In addition to key findings noted earlier, the COSS results also revealed the following:

* Small servicers in particular struggled to keep direct servicing costs contained, even though their servicing churn was lower than larger servicing peers.

* Productivity (loans serviced per servicing full-time equivalent [FTE]) dropped from 2002 to 2003, despite the use of outsourcing services to handle certain servicing functions.

* The largest servicers were hit hardest by negative amortization and impairments of servicing rights, and ended up with the lowest servicing financial profitability as a result.

* When it comes to metrics that relate to customer relationships, small servicers appeared to fare better than large operations, with better customer retention ratios, more cross-sell/ancillary products per servicing customer, a higher percentage of customers with multiple products and lower incoming call abandonment rates.

The COSS sample

The companies that comprised the 2003 data sample represent a broad cross-section of mortgage servicers with various portfolio sizes, geographic location, investor mix and operational practices. Together they serviced 25.4 million loans for a total mortgage debt outstanding of $3.1 trillion, representing approximately 48 percent of the total U.S. servicing market.

Reflecting industry consolidation and the addition of several large participants over the past five years, the average portfolio size of the firms in the COSS sample grew to 818, 249 loans in 2003 from 380,671 in 1999. Similarly, the number of servicing FTE personnel per company rose to 785 in 2003 from 340 in 1999. Increases in loan balances and churn factors were on track with overall industry trends (see Figure 1). In terms of loan composition, the breakdown was similar to years past with a slight decline in the government share: 71.7 percent conventional conforming, 16.6 percent government, 3.8 percent jumbo, 1.5 percent subprime and 6.4 percent other loan types.

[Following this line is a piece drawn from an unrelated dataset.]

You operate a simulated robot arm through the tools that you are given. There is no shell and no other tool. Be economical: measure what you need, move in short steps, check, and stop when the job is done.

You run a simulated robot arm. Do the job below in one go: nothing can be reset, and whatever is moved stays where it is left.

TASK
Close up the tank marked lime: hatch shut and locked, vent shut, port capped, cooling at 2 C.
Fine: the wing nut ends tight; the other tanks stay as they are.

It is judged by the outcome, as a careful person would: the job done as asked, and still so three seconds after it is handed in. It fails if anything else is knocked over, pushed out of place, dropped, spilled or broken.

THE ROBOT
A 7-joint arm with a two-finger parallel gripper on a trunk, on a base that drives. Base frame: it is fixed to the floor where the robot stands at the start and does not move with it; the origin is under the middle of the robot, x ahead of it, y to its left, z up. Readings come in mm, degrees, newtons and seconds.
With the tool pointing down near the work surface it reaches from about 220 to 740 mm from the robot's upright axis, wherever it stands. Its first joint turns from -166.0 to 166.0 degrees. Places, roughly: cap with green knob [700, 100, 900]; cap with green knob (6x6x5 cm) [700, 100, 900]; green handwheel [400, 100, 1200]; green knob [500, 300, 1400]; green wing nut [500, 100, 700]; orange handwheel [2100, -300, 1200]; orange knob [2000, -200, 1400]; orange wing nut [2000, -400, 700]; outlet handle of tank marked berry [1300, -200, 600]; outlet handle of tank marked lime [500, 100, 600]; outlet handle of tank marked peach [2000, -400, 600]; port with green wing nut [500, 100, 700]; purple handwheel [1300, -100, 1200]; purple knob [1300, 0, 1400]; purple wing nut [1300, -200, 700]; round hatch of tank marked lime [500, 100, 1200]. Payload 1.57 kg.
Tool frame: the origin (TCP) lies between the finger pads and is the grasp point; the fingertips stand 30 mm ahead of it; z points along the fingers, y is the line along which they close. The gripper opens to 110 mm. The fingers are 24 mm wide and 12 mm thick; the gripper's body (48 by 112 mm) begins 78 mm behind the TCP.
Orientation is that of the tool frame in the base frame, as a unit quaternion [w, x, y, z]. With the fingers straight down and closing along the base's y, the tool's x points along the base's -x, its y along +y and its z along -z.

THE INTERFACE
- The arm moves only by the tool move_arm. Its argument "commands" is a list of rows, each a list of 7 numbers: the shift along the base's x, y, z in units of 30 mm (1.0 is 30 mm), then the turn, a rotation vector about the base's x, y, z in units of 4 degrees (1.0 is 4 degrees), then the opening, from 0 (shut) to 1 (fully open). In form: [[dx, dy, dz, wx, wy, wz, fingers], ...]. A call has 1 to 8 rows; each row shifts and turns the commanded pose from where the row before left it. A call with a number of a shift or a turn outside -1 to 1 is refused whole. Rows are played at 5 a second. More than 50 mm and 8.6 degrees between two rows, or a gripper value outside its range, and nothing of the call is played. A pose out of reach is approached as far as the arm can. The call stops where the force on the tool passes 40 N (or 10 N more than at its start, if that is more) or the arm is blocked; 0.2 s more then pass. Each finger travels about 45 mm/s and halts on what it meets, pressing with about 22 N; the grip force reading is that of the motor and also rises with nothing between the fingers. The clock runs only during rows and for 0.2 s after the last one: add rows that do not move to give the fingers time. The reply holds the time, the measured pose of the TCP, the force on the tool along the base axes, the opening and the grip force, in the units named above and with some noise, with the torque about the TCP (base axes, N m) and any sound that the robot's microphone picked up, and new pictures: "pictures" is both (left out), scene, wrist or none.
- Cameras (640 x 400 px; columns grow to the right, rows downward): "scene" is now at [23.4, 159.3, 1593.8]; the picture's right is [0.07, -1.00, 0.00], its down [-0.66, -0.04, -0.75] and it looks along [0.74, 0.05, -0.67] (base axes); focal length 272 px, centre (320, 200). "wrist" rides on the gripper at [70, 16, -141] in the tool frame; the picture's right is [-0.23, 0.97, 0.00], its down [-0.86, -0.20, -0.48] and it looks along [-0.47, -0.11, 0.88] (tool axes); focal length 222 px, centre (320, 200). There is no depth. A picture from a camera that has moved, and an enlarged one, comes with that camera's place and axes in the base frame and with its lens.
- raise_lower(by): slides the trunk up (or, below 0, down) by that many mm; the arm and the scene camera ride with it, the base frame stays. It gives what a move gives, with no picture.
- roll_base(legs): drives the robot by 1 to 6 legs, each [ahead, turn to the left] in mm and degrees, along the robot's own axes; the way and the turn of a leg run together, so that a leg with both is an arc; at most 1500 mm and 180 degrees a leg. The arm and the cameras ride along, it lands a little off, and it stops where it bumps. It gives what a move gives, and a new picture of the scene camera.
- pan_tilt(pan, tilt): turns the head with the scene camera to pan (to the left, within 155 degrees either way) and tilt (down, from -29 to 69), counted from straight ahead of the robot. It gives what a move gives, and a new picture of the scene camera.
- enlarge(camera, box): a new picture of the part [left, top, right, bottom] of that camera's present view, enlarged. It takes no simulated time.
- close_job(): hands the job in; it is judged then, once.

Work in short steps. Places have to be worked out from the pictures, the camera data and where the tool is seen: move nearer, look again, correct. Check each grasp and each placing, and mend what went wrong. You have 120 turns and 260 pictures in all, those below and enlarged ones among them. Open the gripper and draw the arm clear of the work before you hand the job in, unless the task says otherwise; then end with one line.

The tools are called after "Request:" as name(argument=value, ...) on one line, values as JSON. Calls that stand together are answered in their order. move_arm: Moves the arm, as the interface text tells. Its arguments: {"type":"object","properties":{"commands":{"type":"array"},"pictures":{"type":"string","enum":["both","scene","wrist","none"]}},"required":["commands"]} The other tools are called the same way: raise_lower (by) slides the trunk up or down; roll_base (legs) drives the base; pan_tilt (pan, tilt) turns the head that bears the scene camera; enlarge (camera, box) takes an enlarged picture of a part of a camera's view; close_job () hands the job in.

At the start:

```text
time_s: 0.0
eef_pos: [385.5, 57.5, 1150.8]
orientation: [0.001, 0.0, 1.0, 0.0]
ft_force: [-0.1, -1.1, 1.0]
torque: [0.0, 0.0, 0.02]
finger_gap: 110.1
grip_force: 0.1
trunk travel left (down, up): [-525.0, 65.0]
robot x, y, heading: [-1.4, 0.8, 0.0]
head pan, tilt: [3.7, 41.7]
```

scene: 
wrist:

Overall servicing profitability

As in other years of this "never-ending" refinancing boom, overall profitability results for servicers were two-pronged. Net operating profit, which excludes amortization of servicing rights, impairments, hedging gains or losses and bulk servicing sales, was relatively stable over the last three years and rose by a marginal amount to an average $363 per loan in 2003 from $358 in 2002 (see Figure 2).

Net financial income (the "bottom line" for the servicing business), on the other hand, precipitously fell to an average loss of $148 per loan in 2003, compounding the overall perloan losses of $59 in 2001 and $96 in 2002 (see Figure 3).

Servicing revenues

Servicing net operating profits have remained steady over the past several years, primarily through increased servicing revenues that offset direct servicing cost increases (see Figure 4). Escalating loan balances were the primary drivers of revenues, enabling net servicing fees (service fees less guaranty and subservicing fees paid) to reach $428 per loan in 2003 from $414 in 2002.

By analyzing service fees through basis points, we eliminate the effects of sheer loan size and found that weighted average servicing fees actually declined to 35 basis points in 2003 from 37 basis points in 2002. The decline primarily can be attributed to the relative loss in government (Federal Housing Administration [FHA]/Department of Veterans Affairs [VA]) share as a percentage of total serviced loans (from 21 percent to 17 percent). Government loans historically have had higher service fees than conventional loans.

Ancillary income continued to contribute significantly to the overall profitability equation. Even in an environment of scrutiny on fees and collection practices, average ancillary income rose to $79 per loan in 2003, a 26 percent increase over 2002. Late charges accounted for 44 percent of ancillary income, with prepayment fees, payoff fees and quick payment fees accounting for other sizable portions (see Figure 5).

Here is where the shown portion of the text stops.